LIFESTYLE: Supposedly married five times (though we couldn't find confirmation on all those), since '84 Katharine has been married to actor Sam Elliott, the mustached star of Mask ('85) and Tombstone ('93). He also had a small role at the beginning of Butch Cassidy as one of the sepia-toned card players. Besides Butch Cassidy, he and Katharine have been in six movies together: The Legacy ('79), Murder in Texas ('81), Travis McGee ('83), The Shadow Riders, Houston: The Legend of Texas ('86), and Conagher (on which they both got writing credits). Her kids have dominated her life in recent years, as she told Biography in February 2001:

"I had a child in 1984, and she was just a few months old when I started a television series ['The Colbys']. It was great the first year, because I could take my baby to work. I had a girl with me to help care for her and I had a wonderful trailer and I thought, 'I've got it all. I'm not missing a thing.' Then she started walking and talking and it seemed that a trailer on the Paramount lot was not the place to raise a child. But if I didn't take her with me, I was missing everything.
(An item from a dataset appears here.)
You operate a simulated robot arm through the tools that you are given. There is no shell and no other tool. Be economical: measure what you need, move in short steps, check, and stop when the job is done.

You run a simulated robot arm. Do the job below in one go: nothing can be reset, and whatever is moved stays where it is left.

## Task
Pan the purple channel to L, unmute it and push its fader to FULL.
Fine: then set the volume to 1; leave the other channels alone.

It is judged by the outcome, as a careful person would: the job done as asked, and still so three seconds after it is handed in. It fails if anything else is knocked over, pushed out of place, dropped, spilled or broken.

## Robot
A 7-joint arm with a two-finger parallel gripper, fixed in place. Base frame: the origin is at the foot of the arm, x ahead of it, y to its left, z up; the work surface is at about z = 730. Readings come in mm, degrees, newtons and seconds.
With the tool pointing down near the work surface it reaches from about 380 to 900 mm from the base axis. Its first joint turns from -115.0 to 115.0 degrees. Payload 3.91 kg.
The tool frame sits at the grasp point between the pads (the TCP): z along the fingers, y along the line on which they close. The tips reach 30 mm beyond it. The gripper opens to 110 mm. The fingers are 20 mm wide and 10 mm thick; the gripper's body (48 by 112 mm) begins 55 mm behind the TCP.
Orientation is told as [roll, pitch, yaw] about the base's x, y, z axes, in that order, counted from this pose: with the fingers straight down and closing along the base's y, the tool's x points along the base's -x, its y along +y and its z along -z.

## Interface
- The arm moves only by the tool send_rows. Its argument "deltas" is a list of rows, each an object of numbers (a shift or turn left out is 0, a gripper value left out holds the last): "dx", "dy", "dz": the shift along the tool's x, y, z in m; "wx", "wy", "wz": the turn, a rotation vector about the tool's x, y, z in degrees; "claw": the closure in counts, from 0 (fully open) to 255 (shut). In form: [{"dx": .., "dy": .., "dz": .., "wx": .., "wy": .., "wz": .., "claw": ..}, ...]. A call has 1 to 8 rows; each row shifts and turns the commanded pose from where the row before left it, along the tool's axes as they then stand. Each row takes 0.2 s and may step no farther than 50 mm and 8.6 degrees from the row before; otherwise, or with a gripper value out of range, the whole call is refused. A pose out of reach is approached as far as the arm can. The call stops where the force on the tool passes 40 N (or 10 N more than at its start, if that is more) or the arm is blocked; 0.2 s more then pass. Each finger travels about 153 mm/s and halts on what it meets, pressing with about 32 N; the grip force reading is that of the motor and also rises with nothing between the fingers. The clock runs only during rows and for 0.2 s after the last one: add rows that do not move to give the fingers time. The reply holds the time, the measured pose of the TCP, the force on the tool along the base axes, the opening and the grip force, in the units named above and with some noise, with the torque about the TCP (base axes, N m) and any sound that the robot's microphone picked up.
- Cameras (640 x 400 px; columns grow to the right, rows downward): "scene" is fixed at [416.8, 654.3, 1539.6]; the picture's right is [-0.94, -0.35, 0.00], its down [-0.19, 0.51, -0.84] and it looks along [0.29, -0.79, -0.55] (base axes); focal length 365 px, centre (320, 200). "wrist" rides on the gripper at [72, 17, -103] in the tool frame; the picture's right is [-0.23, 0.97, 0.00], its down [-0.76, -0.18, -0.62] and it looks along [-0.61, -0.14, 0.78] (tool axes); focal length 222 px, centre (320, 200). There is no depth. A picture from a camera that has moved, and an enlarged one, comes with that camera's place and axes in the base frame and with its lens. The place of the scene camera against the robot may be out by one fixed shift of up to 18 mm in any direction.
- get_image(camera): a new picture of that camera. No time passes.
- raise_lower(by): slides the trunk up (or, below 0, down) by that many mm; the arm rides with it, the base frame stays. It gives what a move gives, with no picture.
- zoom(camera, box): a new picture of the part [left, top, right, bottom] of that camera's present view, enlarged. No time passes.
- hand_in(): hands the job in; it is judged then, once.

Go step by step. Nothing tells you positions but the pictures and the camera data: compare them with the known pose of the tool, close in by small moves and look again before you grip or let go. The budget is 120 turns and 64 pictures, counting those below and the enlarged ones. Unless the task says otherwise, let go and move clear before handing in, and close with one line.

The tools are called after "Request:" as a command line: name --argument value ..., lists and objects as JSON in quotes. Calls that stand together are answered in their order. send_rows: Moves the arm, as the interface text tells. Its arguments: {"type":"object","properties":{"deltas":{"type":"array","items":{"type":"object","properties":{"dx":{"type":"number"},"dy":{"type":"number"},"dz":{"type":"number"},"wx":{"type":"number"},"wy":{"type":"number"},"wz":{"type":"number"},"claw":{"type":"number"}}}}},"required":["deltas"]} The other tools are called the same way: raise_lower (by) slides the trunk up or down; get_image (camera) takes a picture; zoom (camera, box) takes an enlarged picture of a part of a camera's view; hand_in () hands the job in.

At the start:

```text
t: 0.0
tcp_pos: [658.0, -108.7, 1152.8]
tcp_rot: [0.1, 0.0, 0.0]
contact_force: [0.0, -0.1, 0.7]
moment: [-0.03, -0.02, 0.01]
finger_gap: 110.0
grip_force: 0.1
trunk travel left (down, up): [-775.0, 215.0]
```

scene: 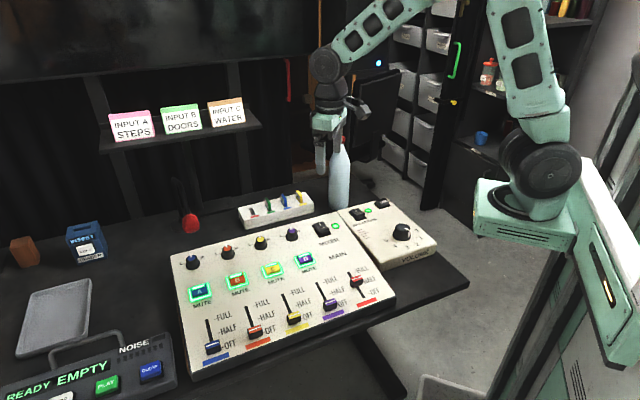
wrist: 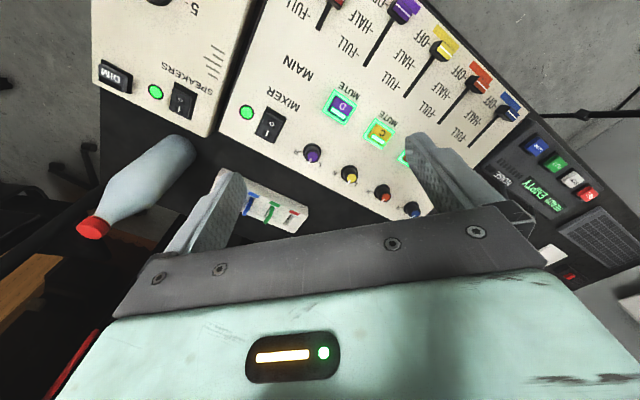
So when the series was not picked up for a third season, I decided what I had to do was raise my daughter myself."

 

EXTRAS: The original screenplay for Butch Cassidy had a scene where she sits in a theatre with Butch and Sundance watching a movie about their lives and staring in shocked silence as the audience cheers when the bandits get gunned down ... like the great Katharine Hepburn, she spells her first name with two A's ... in The Graduate, Katharine played the daughter of Anne Bancroft's character—when the movie came out Katharine was 25 and Anne was 36 … a photogenic pair, Katharine and Sam Elliott were on the cover of Playgirl in October of '79.